If you’ve been to Trader Joe’s but have never tried their cauliflower gnocchi, DO IT. When cooked the right way (I have a secret), they are crispy and delicious. The key is to pan fry them for long enough to get that nice golden color on the outside.
So what’s the secret?
Skip the instructions. When you cook the frozen cauliflower gnocchi in water to start with, I’ve found that most of the time, cooking it this way results in a mushy consistency rather than the crispy golden look we are all expecting.
With a good non-stick pan and a tablespoon of olive oil, you can pan fry the cauliflower gnocchi on medium heat directly from frozen until it thaws and crisps up. This should take 5-10 minutes and is more likely to give you the consistency you’re looking for.
What’s in this bowl?
In this simple summery bowl, I’ve pan fried the cauliflower gnocchi and added 2 tablespoons of Trader Joe’s vegan pesto. I love to add some color and variety to my bowls so I decided to add some roasted sweet potato rounds and sautéed kale and spinach.
And to top off this gorgeous bowl, I made a sunny side up egg with lots of garlic and EBTB seasoning! Other protein sources that would work great in this bowl are chickpeas, black beans, or chicken.
There are lots of ways to customize this easy cauliflower gnocchi bowl so if you don’t have all of the ingredients, feel free to substitute with any vegetables you have on hand :))
Hope you give it a taste!
Looking for more easy, healthy, and delicious recipes? Check out my latest posts 🙂
- Butternut Squash Carrot Soup with Toasted Pumpkin Seeds
- Chipotle Black Bean and Kale Tacos
- Colorful Quinoa Buddha Bowl with Lemon Tahini Dressing
- Lemony Eggplant Orzo Salad
Sweet Potato Pesto Cauliflower Gnocchi Bowl
Ingredients
- 1 bag Trader Joe's frozen cauliflower gnocchi
- 3 tbsp olive oil
- 2 tbsp vegan pesto
- 1 large sweet potato cut into rounds
- 1 bunch kale
- 1/2 cup spinach
- 1 large free range egg
- 2 cloves garlic minced
- 1 tsp *everything but the bagel seasoning sub garlic powder, salt, pepper
Instructions
- Preheat the oven to 400 degrees
- Cut a large sweet potato in half lengthwise and chop each half into 1 inch rounds. Place them on a baking sheet, drizzle them with 1 tbsp of olive oil, and sprinkle salt and pepper. Bake them in the oven at 400 degrees for 20-25 minutes or until cooked through and crispy. Remove from oven and set aside.
- Heat 1 tbsp of olive oil in a large nonstick pan over medium low heat. Once it starts to shimmer, add the frozen cauliflower gnocchi and cook for about 5 minutes. Increase the heat to medium high for an additional 5 minutes to crisp up and add a pinch of salt and pepper.

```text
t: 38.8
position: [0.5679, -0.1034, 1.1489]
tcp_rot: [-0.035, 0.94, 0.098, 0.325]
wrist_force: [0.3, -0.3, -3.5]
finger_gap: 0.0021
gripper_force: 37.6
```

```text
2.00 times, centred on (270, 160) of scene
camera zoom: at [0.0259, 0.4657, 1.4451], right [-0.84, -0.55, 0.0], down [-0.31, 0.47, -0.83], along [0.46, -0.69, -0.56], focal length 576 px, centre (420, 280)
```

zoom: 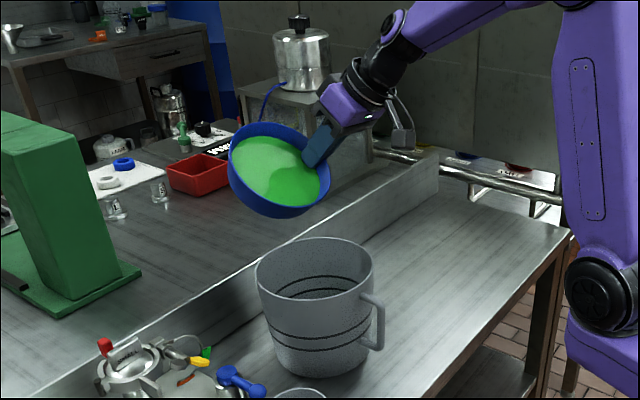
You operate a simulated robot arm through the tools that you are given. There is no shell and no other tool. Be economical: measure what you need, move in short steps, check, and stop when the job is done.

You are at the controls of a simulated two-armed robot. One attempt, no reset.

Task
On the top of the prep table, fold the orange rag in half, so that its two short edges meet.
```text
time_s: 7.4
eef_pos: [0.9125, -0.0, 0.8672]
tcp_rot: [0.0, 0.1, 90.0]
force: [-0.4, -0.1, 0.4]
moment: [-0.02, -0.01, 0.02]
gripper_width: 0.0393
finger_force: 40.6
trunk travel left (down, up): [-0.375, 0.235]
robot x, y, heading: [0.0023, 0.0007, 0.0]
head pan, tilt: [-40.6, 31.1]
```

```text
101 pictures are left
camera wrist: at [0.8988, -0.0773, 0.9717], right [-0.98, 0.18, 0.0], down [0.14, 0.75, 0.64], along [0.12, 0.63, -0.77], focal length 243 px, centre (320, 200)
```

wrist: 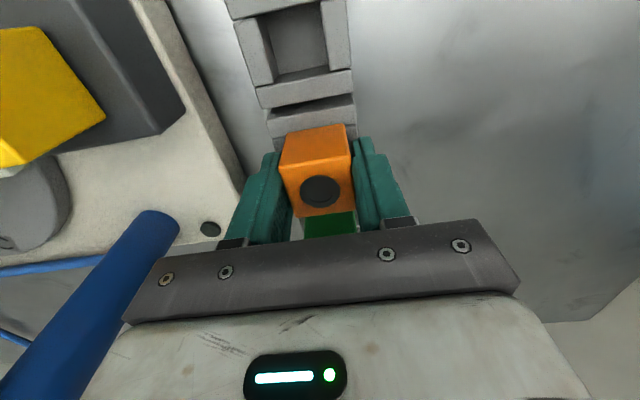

- While the gnocchi is cooking, fry the egg. In a separate pan, heat 1 tbsp of olive oil and 2 cloves of garlic on medium high heat. Once sizzling, crack an egg into the pan and move the pan around to get the oil on top of the egg so as to get the edges crisp. Sprinkle a dash of EBTB seasoning, salt, and pepper. Once the whites are set, remove from pan.
- To the pan with the gnocchi, mix in the vegan pesto and add the kale and spinach to the pan until it begins to wilt.
- In a serving bowl, add your pesto cauliflower gnocchi mixture as well as your roasted sweet potato rounds. Lastly, top it with your fried egg and a dash of salt and pepper!